The initial IMPRESS system couldn’t give bookings across the entire country from one single window, and so the Centre for Railway Information Systems (CRIS) was formed as an internal IT organization for the Railways and was asked to create a new software that would provide a one-stop window for all Railway bookings. This software named CONCERT (Country-wide network for Computerised Enhanced Reservation and Ticketing) was launched in 1999 all over the country to replace IMPRESS.
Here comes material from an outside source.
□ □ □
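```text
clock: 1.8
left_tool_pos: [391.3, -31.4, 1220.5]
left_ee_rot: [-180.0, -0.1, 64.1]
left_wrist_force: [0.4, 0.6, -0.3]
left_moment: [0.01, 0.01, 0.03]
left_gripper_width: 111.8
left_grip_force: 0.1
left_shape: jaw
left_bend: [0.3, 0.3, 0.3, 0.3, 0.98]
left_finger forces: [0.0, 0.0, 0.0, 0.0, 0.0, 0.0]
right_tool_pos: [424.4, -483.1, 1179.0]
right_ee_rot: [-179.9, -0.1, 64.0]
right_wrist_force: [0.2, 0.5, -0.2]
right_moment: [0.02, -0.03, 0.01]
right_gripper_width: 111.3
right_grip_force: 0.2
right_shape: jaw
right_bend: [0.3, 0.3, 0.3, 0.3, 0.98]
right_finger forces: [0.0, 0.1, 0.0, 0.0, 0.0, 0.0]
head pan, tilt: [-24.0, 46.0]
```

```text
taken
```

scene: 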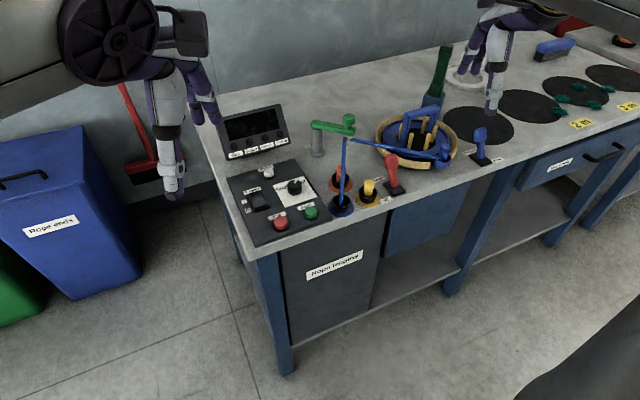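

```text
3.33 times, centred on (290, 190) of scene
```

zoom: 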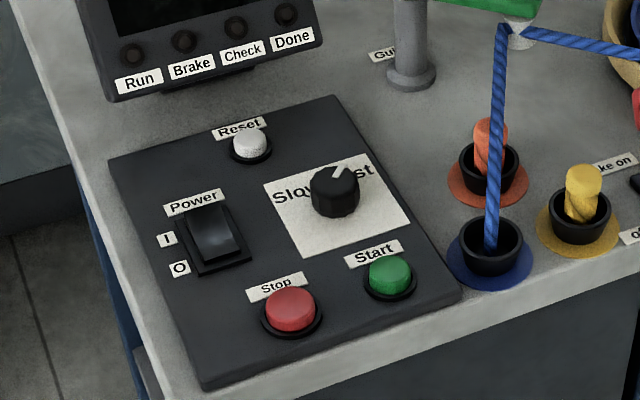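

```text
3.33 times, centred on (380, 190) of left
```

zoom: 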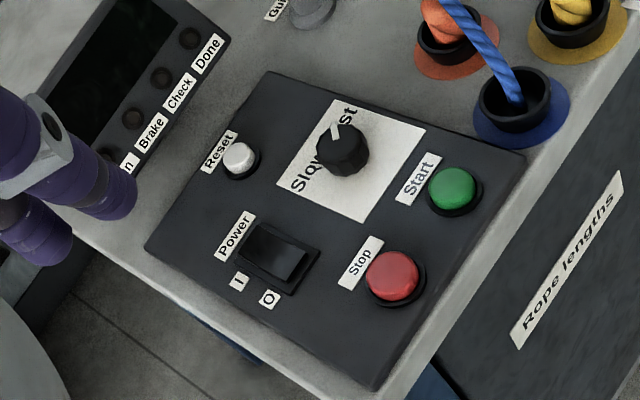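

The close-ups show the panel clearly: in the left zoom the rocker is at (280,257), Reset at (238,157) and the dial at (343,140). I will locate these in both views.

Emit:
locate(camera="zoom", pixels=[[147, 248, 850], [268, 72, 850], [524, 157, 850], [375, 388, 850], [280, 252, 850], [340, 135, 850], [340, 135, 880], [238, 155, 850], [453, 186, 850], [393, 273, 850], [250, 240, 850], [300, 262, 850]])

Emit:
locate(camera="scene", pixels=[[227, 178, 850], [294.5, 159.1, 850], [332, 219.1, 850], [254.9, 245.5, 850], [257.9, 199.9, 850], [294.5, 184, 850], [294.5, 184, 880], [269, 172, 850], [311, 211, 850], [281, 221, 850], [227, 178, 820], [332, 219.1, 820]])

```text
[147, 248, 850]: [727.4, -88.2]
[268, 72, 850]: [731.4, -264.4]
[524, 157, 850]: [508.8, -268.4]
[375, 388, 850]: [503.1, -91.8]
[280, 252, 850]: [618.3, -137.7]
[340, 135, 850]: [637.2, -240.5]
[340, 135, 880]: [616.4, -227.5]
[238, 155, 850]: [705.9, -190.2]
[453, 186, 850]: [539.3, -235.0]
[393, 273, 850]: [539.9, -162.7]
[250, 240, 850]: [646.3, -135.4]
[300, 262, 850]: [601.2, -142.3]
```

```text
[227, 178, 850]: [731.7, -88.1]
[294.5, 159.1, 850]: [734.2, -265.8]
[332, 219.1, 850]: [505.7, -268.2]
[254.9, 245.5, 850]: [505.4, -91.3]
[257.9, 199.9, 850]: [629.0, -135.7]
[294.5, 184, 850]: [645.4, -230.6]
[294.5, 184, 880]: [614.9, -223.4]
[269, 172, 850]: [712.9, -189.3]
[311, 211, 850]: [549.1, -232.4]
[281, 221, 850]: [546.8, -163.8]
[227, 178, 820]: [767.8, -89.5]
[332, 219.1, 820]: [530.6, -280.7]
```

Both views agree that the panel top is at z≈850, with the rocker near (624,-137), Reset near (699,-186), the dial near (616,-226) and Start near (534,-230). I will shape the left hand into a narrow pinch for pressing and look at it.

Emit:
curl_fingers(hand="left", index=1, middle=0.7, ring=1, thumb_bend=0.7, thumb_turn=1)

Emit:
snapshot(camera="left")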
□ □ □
CONCERT has complex business logic catering to more than 15 type of trains, 10 journey class, 165 coach types, 40 types of quotas, 250 type of concession and other features such as circular journey ticket, multi-leg allocation of a berth, upgradation to higher class, alternate train accommodation, Party booking for 99 passengers, and, more recently, dynamic pricing. It has more than 300 forms and 2.5 million lines of code. It still continues to be an Open VMS-based system but with an upgraded n-tier 3 tier architecture with RTR (Reliable Transaction Router) as middleware, which runs on HP Itanium servers now. It has a distributed database architecture with data residing at 4 data centers at New Delhi, Mumbai, Kolkata, and Chennai. The database is a customized implementation of hierarchical database with necessary functions of locking, indexing, partitioning and logging; transactional integrity is handled by the application to achieve millisecond response time at very low cost. The data centers are connected using full mesh network with links from two different service providers for complete redundancy. The terminal network, spread across the country, has an “Inverted Tree” topology with partial mesh distribution.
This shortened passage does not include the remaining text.